WRITTEN PROBLEM A: Copy the part of the reading passage from the words "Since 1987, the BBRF" through the words "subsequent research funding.".
Begin READING PASSAGE
Of all the mysteries of human biology, perhaps none are more mysterious than the relationship between the three pounds of gray matter in our heads and the infinity of the mind. No surprise that mental illness is also poorly understood, hard to diagnose and ineffectively treated.
Here's a bit of perspective you probably didn't know: The National Alliance of Mental Illness says that neuropsychiatric disorders have become the leading cause of disability in the world, surpassing even heart disease and cancer.
Mental illness is one area of medical research that is in desperate need of some big leaps forward. Compare that to something like HIV/AIDS: Basically a death sentence only a couple of decades ago, HIV is now a comparatively manageable condition whose patients can expect to live out normal lifespans.
Since 1987, the Brain & Behavior Research Foundation (BBRF) has sought to accelerate the development of treatments for mental illness by supporting the scientists who might make those big leaps. The organization has awarded more than $340 million to thousands of researchers worldwide who study serious conditions like depression, schizophrenia, anxiety, autism, and bipolar disorder, attention-deficit hyperactivity, post-traumatic stress and obsessive-compulsive disorders.
Since the foundation's start, one the BBRF's signature initiatives is its NARSAD Young Investigator Grant program. These two-year awards, worth up to $70,000, are given to young scientists starting careers in neurobiological research. BBRF recently announced this year's award cohort: 191 scientists, for a total of $13 million in grants. (We've previously written about the BBRF's Independent Investigator Awards, for scientists further along in their careers and research avenues.)
Most of these scientists are engaged in answering fundamental questions about the mechanisms of mind, says the BBRF. It's asking for basic research into how the human brain gives rise to thought and consciousness, and how genetic, cellular, and circuit anomalies lead to brain disorders.
"These grants fund the kind of high-risk, high-reward research that may change lives and end the suffering that psychiatric illnesses bring so many, "said Herbert Pardes, president of the BBRF's scientific council and executive vice chair of the board of trustees at New York-Presbyterian Hospital.
Though relatively modest, the Young Investigator grants can make a huge difference for a cash-strapped post-doc or new faculty member. The money can extend fellowships and generate preliminary data in pilot studies to test new ideas. Scientists looking into novel concepts need to conduct such pilot studies in order to apply for the bigger multiyear research grants, possibly worth millions of dollars, that have the potential to move the ball forward in developing real-world treatments for millions of people suffering from mental illness.
Since 1987, the BBRF has made 3,888 Young Investigator Grants. That overall investment of $230 million has paid off tenfold, says the foundation, having led to more than $2.3 billion in subsequent research funding.
End READING PASSAGE
Begin RAW DATA
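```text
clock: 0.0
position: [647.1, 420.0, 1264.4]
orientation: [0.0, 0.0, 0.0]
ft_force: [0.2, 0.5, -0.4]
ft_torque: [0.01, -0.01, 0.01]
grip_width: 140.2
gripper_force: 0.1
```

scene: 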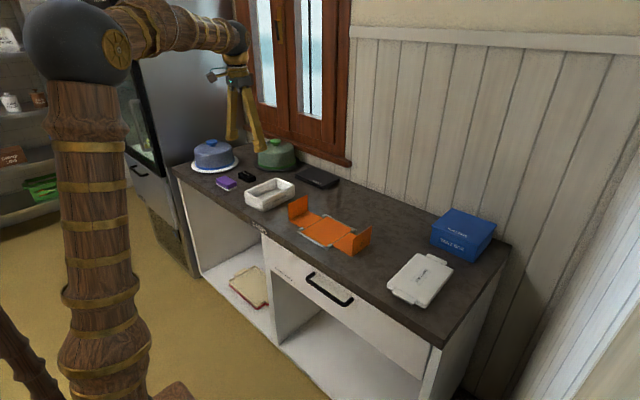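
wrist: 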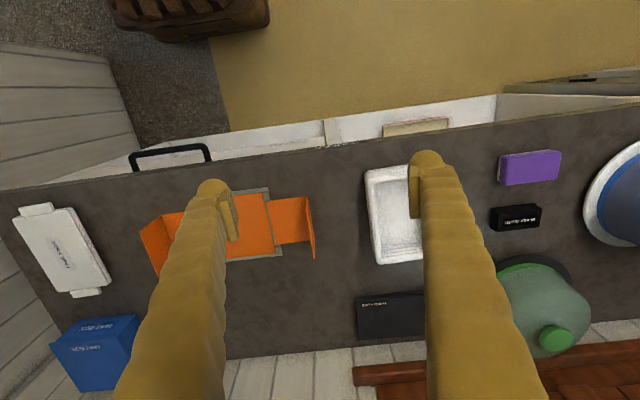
End RAW DATA
Begin RAW DATA
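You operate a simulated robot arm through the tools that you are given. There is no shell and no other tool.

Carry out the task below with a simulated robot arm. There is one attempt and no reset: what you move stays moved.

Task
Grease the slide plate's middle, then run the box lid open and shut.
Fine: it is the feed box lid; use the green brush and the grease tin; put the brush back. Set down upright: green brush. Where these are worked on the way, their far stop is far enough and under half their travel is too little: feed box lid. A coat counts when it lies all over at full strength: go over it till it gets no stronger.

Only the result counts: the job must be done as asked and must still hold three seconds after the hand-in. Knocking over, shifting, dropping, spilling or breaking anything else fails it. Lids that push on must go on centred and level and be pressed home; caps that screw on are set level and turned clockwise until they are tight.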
End RAW DATA
Begin RAW DATA
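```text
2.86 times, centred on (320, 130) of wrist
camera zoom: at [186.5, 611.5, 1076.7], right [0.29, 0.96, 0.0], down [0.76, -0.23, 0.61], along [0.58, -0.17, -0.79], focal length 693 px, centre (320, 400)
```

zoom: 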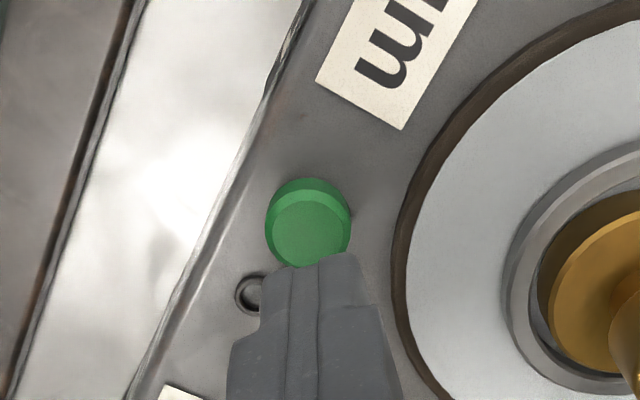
End RAW DATA
WRITTEN PROBLEM B: Everything from the line containing "Fine: it is" down to the line containing "Only the result" should be repeated exactly, with both end lines kept and no other lines added.

RESPONSE A:
Since 1987, the BBRF has made 3,888 Young Investigator Grants. That overall investment of $230 million has paid off tenfold, says the foundation, having led to more than $2.3 billion in subsequent research funding.

RESPONSE B:
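Fine: it is the feed box lid; use the green brush and the grease tin; put the brush back. Set down upright: green brush. Where these are worked on the way, their far stop is far enough and under half their travel is too little: feed box lid. A coat counts when it lies all over at full strength: go over it till it gets no stronger.

Only the result counts: the job must be done as asked and must still hold three seconds after the hand-in. Knocking over, shifting, dropping, spilling or breaking anything else fails it. Lids that push on must go on centred and level and be pressed home; caps that screw on are set level and turned clockwise until they are tight.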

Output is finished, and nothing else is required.